Uso, assim, um instrumento comum na internet, onde se desenvolvem novos aplicativos para a democracia. Pelo compartilhamento recebo contribuições vindas de diferentes lugares e pessoas. Mas gosto da ideia para além do ambiente virtual, quando acontece na vida em sociedade: compartilhar é distribuir, colocar à disposição, recomendar. Assim se ampliam as possibilidades de uma nova política, na qual prospera um ativismo autoral, sem o controle das estruturas estagnadas de poder.
A democracia controlada pelos partidos, com a participação popular reduzida ao voto nas eleições, é só o passo inicial de uma longa evolução. Lutamos para conquistá-la, devemos defendê-la contra qualquer tentativa de retrocesso. Porém essa defesa não pode ser passiva, estacionária, tem que se dar num movimento de ampliar e aprofundar.
Podemos superar a ideia de hegemonia, que baseou a formação dos movimentos políticos modernos. Partidos buscam hegemonia na política, facções lutam pela hegemonia em cada partido, indivíduos o fazem dentro de cada facção. Paradoxalmente, a democracia torna-se o ambiente em que todos buscam reduzir a própria democracia.
A hegemonia se faz na ocupação de espaços, na divisão de cargos, na coalizão baseada em acúmulo de poder. O atraso político leva tudo isso ao pântano, ao ponto de degradar até a linguagem das negociações. Tome-se, por exemplo, a distribuição de ministérios e secretarias “com porteira fechada”, expressão que designa o controle de todos os cargos pela facção que recebe aquele pedaço do Estado.

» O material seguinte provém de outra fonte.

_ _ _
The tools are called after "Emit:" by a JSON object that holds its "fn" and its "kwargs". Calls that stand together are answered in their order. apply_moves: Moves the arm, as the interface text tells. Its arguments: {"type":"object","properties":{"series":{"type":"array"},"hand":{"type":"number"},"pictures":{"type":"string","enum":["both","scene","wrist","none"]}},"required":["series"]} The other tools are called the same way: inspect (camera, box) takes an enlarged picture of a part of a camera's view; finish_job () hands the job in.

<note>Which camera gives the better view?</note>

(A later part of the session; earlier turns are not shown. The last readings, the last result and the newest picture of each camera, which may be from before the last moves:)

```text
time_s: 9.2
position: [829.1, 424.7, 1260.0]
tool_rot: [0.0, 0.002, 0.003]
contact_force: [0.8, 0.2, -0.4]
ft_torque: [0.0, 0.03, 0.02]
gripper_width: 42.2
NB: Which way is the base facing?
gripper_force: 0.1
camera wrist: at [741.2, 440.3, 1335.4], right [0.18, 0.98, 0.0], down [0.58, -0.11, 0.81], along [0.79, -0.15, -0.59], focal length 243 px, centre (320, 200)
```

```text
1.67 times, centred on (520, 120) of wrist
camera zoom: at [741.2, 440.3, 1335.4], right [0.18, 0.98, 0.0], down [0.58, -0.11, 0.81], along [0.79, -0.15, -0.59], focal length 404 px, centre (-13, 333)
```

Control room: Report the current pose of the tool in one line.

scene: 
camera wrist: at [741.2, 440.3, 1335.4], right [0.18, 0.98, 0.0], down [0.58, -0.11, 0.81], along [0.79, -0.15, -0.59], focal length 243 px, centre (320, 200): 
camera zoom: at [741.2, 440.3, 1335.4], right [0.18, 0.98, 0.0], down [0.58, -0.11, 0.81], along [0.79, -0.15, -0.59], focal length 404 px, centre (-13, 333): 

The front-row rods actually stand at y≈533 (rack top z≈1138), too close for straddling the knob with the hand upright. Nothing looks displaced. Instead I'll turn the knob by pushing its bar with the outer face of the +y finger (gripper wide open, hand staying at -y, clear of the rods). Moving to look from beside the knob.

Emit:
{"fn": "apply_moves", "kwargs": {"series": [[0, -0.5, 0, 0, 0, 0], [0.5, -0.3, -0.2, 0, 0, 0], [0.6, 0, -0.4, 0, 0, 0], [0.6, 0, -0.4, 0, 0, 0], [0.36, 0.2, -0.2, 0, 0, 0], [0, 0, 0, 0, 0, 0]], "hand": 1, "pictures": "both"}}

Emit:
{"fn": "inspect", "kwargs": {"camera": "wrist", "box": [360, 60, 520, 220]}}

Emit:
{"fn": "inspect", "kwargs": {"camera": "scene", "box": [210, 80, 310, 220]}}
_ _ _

Só um realinhamento político ancorado num programa pode desconstruir as máquinas de hegemonia e controle através do compartilhamento, da distribuição horizontal do poder e de ideias oriundas de vários centros não hierarquizados.
É possível ter estabilidade e “fazer as coisas” com uma política radicalmente democrática? Essa dúvida vem do medo de aceitar o outro, ouvir sua voz, compreender a necessidade de sua presença. Permanece entre nós a ideia militarista de divisão, embate, ordem unida. Eis a bipolaridade: governo contra oposição, aliados contra inimigos. No final das contas, brasileiros contra brasileiros. Repete-se o “ame-o ou deixe-o”, como se fosse impossível amar e discordar.
Numa agenda pactuada com a sociedade, compartilhando poder e responsabilidades, podemos criar um campo virtuoso em que a democracia é o ambiente no qual se gera mais democracia.
Chegaremos lá.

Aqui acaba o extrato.